In the architecture of this system, impact no longer functions as an event. It behaves like an unresolved persistence, a sentence that never fully folds back into itself within the bodily matrix. As an operator —if that term can still be used without collapsing its meaning— the body is not read as organism, but as a dense archive of interference, where each contact of the mechanism does not “strike,” but instead reconfigures the internal order of sensation until it becomes unrecognizable to its previous state.
In the distorted Sadean framework sustaining this laboratory, the norm does not correct: it overwrites. And in overwriting, it erases without fully erasing. The result is not destruction, but a kind of material that can no longer tell whether it was life or structure. A mineralized infrastructure of obsidian and quartz that does not solidify, but “misremembers” having once been soft.

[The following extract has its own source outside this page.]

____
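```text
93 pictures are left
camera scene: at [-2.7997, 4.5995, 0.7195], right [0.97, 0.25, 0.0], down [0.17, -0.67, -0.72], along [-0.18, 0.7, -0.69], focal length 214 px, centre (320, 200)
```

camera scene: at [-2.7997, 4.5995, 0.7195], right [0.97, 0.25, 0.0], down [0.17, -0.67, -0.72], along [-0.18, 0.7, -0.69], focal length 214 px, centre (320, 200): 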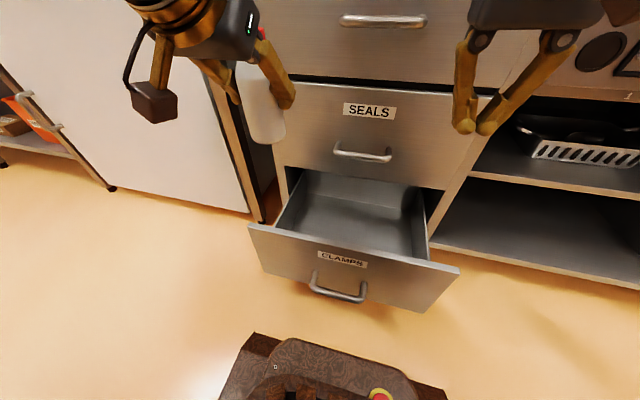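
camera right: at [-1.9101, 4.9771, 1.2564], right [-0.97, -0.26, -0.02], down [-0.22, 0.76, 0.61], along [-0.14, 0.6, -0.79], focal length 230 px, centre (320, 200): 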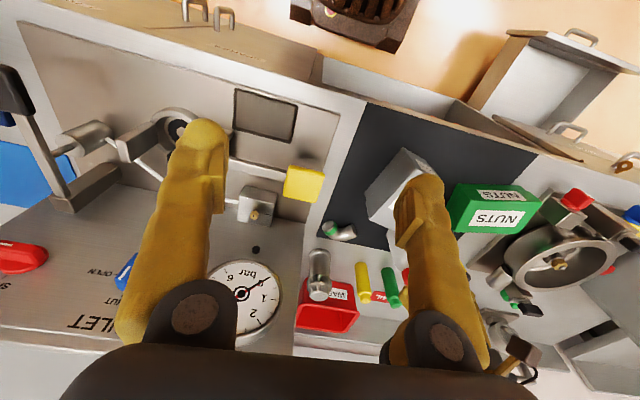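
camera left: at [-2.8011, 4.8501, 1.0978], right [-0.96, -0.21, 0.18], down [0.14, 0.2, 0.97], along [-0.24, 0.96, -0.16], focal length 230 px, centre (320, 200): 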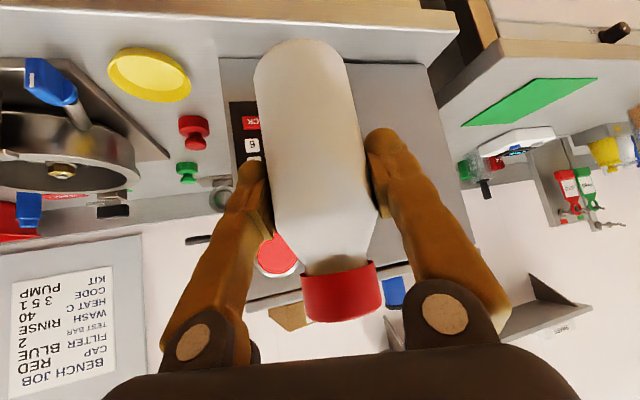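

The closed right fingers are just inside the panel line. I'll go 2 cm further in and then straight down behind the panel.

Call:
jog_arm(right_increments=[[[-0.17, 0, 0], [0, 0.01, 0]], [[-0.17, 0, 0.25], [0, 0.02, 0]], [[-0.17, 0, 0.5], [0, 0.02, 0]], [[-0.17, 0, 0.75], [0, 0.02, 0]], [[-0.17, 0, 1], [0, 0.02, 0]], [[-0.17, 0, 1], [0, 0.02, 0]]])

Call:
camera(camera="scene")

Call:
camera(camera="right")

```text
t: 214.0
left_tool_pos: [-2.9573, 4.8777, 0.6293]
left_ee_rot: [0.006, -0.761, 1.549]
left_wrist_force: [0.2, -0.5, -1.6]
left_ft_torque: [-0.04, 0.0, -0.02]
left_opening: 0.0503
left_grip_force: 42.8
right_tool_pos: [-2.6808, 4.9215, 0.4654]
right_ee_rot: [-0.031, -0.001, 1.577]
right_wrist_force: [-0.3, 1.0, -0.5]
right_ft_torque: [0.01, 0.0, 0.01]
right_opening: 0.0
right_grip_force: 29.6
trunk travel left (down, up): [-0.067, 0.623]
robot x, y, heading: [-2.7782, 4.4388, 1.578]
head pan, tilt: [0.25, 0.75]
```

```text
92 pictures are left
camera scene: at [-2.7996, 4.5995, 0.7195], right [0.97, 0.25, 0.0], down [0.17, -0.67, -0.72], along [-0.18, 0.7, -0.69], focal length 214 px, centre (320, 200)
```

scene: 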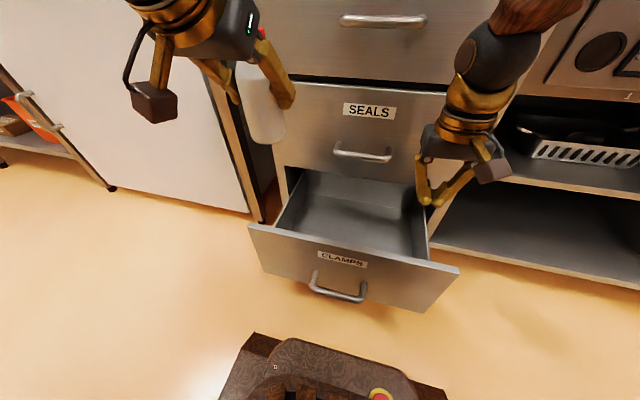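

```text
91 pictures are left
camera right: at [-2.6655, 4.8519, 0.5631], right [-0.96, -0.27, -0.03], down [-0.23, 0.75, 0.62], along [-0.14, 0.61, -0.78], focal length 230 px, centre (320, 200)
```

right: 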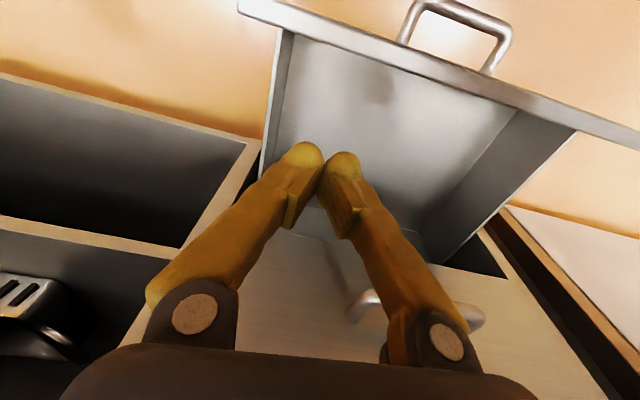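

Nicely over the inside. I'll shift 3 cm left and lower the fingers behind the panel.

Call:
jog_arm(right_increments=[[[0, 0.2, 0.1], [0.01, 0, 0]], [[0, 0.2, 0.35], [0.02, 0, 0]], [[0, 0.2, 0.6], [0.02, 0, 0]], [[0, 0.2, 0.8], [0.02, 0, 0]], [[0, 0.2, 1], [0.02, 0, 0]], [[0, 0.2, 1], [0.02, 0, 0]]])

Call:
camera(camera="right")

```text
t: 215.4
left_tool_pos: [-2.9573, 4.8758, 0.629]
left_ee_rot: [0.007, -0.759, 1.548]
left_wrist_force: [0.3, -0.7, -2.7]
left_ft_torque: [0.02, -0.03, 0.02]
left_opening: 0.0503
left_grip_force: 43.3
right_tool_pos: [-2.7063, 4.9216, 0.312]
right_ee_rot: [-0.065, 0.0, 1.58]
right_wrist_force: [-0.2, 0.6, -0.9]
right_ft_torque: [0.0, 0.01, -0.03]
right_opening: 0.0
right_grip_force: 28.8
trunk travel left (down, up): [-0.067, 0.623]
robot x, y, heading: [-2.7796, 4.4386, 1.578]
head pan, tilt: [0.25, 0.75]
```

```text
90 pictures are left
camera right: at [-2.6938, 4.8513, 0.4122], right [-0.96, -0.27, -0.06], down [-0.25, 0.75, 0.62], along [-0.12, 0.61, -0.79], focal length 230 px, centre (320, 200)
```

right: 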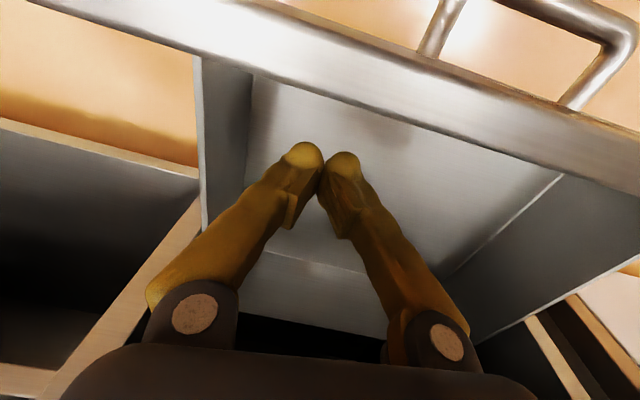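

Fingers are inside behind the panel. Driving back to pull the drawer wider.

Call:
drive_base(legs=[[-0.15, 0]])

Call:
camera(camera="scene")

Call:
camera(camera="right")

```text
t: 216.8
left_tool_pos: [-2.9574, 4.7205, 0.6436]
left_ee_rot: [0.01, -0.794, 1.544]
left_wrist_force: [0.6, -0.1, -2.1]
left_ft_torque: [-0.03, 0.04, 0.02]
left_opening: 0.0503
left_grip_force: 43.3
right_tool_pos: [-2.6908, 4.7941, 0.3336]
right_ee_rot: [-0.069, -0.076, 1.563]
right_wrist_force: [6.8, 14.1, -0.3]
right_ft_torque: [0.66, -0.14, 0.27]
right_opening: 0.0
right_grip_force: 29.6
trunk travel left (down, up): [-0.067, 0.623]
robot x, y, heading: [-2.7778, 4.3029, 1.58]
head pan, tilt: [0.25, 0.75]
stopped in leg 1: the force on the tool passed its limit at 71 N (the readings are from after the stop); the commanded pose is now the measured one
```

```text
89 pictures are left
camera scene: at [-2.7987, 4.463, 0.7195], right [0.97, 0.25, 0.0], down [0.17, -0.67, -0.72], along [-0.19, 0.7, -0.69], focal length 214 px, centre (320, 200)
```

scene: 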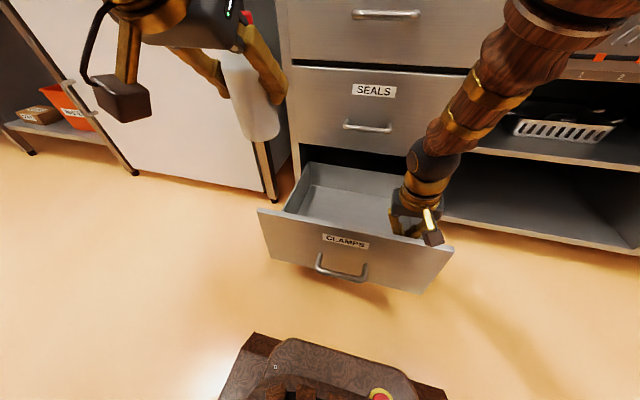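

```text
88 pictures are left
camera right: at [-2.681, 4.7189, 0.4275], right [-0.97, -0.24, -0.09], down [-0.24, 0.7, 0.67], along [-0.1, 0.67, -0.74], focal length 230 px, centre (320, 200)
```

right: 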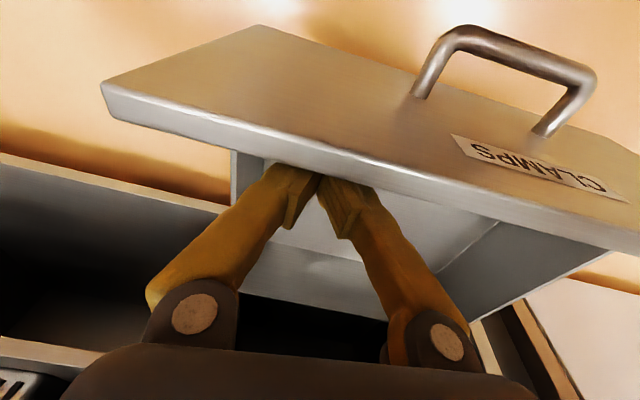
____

What becomes strange —and language starts to fail here— is that inertia does not disappear; it relocates outside its original function. It no longer responds, but it also does not extinguish. It remains as a technical echo of something that insists on not coinciding with itself. A reception as architecture that receives nothing new, only reconfigurations of what was already too saturated to begin with.
Impact, then, is not a mark. It is failed grammar. An attempt by the system to write a syntax into matter that matter no longer recognizes as its own. Each inscription does not add information; it disorders it with precision. Tissue is neither broken nor repaired; it enters a “mineral record phase,” where everything lived becomes sediment without a clear origin, as if memory had been filtered through a stone too ancient to distinguish before and after.
And yet something persists: a minimal awareness of structure, as if the support knew —without fully knowing— that it has stopped being biological support and has become a fixed point inside a geometry that allows no exterior.
The system does not win. It does not lose either. It simply continues writing itself into a material that no longer resists, but also does not consent. And that in-between zone is where the laboratory insists.